Fracture Prepropping and Temporary Plugging for Formation Damage Control in Deep Naturally Fractured Tight Reservoirs

Abstract

Summary To address the challenges of formation damage related to drill-in fluid loss into deep reservoir fractures during the drill-in process, we propose pre-propping and temporary plugging (PPTP) technology as an integrated solution in this paper. The PPTP approach combines high-strength bridging (HSB) materials with self-degrading filling (SDF) materials for efficient fracture plugging during lost circulation and effective fracture propping during oil and gas production from deep naturally fractured reservoirs. HSB material with good mechanical properties and SDF material with a controllable degradation cycle are developed and systematically evaluated. Fracture plugging tests and stress sensitivity experiments are conducted to evaluate the transformation effect of fracture plugging zones on fracture propping zones. Research results show that the developed HSB material exhibits a high compressive capacity and friction coefficient, which maintains a crushing rate below 3% under 60 MPa pressure and an average friction coefficient of 1.56. The degradation ratio of SDF material increases with temperature and pH value.
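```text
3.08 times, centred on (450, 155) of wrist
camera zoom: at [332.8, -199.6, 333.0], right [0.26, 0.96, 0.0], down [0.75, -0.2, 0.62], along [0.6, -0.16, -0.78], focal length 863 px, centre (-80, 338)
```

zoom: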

The degradation cycle can reach up to 168 hours under the conditions of 120°C and pH = 13, which ensures continuous stable fracture plugging and lost-circulation control during the drill-in process. The PPTP technology, combining HSB and SDF components, efficiently plugs fractures with widths ranging from 1.0 mm to 3.0 mm, with a maximum plugging pressure of up to 10.16 MPa. HSB material props the fractures after SDF degrades, preventing fracture closure and converting the fracture plugging zone into a propping zone. The stress sensitivity damage of reservoir fractures can be effectively mitigated, preserving and enhancing fracture conductivity. Thus, the PPTP technology shows great potential for the integration solution of drill-in fluid loss and formation damage in deep naturally fractured reservoirs.